Aslında bu kimseler bu delilleriyle ne kadar cahil, gafil, dini bilmeyen, tamamıyla İslam'a muhalif, dini yok eden ve art niyet sahibi olduklarını ispatlamakta, peki bu kimselerden daha muttaki dediğimiz, ilim ehli dediğimiz, salih kullar dediğimiz ve toplumların bu alimleri tezkiye/temize çıkardığı bu alimleri bu ayetleri nasıl anlamışlardı ve hangi delillerle bu gibi iddiaları onlar çürütmüşlerdi? 

Bakın bu hadis inkarcıların anlamadıkları ve delil olarak ortaya koydukları meseleyi nasıl anlamadıklarını ve meseleyi nasıl birbirlerine karıştırdıklarını aynı benzeri ayetlerle cürüteceğiz.

Kur'an-ı Kerim sadece kendi için kendisi için her şeyi söyleyen, her şeyi bildiren, her şeyı açıklayan ve her türlü misaller veren şekilde açıklıyor ama bakın aynı Kur’an bu kitap dışında başka şeyler içinde aynı şeyleri söylüyor. Misal;

Rabbimiz Kerim kitabında Zülkarneyn ile ilgili onun Hükümdarlığı ona verilen yetki konusunda şunu söyler;

اِنَّا مَكَّنَّا لَهُ فِي الْاَرْضِ وَاٰتَيْنَاهُ مِنْ كُلِّ شَيْءٍ سَبَبًاۙ 

Biz ona yeryüzünde (dilediği gibi hareket etme imkânı sağlayan) bir iktidar ve (istediği hedefe ulaştıracak) sebepleri verdik/yolları öğrettik. (18/Kehf, 84)

Bu ayeti kerimede ‘'Zülkarneyn'e her şey için bir sebep vasıta verdik'' Bu ne demek? Gerçekten her şeyin vasıtası ona verildi mi demek? Hayır. Bilakis buradaki her şey ile kast edilen zülkarneyn'e verilen yetki, yönetim, iktidar ve otoritedir. Dolayısıyla Zülkarneyn iktidara, güç ve egemenliğe ulaşabilmek için Allah her şeyi onun otoritesi için sebep kılmıştı, yoksa Zülkarneyn yeryüzündeki bütün vasıtalara sahip olduğu anlamına gelmez.
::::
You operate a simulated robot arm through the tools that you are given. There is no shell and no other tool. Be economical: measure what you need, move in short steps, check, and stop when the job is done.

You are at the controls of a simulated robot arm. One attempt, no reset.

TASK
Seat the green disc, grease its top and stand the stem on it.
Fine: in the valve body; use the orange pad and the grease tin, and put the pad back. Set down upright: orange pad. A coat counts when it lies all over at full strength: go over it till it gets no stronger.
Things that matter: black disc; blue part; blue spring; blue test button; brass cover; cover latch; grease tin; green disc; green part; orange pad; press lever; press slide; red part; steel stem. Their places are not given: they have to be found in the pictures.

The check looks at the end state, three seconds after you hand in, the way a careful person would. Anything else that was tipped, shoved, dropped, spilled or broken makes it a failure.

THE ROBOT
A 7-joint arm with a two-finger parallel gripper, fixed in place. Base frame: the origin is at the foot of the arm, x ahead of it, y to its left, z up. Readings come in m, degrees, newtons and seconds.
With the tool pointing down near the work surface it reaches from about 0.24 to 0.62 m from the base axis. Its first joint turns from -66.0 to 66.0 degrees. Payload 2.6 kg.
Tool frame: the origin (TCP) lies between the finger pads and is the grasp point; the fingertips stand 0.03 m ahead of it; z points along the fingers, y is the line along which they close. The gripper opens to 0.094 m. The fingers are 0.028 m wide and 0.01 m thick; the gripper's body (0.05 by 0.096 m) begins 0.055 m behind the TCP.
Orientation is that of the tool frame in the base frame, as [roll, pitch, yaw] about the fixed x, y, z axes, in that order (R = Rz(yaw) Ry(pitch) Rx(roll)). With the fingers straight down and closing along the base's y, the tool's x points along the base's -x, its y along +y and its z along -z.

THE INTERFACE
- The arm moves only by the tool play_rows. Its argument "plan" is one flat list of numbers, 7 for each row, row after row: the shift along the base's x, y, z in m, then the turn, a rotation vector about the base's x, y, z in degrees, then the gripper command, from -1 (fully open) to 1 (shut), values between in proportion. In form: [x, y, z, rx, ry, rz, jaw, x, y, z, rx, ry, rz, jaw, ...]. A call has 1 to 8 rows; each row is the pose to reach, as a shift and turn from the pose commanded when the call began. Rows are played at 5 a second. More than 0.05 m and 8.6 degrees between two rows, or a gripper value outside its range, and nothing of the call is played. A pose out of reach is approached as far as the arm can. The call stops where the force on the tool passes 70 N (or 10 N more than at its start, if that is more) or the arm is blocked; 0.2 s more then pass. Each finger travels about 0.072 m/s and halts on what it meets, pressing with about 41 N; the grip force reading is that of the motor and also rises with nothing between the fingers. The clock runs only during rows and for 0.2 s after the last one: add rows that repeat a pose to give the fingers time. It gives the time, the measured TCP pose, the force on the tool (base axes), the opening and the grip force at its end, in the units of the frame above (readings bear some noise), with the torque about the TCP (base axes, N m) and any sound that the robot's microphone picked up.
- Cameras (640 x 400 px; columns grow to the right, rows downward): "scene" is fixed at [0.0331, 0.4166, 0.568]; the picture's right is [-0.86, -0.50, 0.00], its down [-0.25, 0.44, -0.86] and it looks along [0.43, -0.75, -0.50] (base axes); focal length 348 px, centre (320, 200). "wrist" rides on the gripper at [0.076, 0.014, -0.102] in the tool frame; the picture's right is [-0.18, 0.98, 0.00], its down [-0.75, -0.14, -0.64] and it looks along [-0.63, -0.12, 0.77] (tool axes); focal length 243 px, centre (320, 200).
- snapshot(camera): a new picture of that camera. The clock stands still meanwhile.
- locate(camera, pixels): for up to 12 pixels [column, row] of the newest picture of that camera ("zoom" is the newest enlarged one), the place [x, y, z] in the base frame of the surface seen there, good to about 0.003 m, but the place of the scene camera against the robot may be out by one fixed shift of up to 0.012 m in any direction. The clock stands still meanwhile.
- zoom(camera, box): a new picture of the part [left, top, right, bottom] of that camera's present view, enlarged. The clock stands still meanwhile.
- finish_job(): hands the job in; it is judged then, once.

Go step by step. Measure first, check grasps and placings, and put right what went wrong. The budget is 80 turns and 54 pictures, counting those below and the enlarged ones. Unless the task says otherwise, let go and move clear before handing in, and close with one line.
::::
Yine aynı şekilde Allah Süleyman aleyhisselam'a kuş dili öğretildiğini bize haber vermekte;

وَوَرِثَ سُلَيْمٰنُ دَاوُ۫دَ وَقَالَ يَٓا اَيُّهَا النَّاسُ عُلِّمْنَا مَنْطِقَ الطَّيْرِ وَاُو۫ت۪ينَا مِنْ كُلِّ شَيْءٍۜ اِنَّ هٰذَا لَهُوَ الْفَضْلُ الْمُب۪ينُ 

Süleyman, Davud’a vâris olup (yerine geçti). Dedi ki: “Ey insanlar! Bize kuş dili öğretildi ve her şeyden bize verildi. Şüphesiz ki bu, (evet bu,) apaçık bir ihsan ve lütuftur.” (27/Neml, 16)

Burada yine Süleyman aleyhisselam'a ‘'Hem kuş dili öğretilmiş ve aynı zamanda her şeyden verildi'’ diyor. Peki gerçekten Süleyman aleyhisselam'a her şeyden verildi mi? Yine bu ayette ‘’Her şeyden verildi’’ ayetinden kastedilen Süleyman aleyhiselamın krallık, otorite ve egemenliği için gereken her şeyin verilmesidir. Yoksa ona yeryüzü ve gök yüzünden her şey verildiği anlamına gelmez. 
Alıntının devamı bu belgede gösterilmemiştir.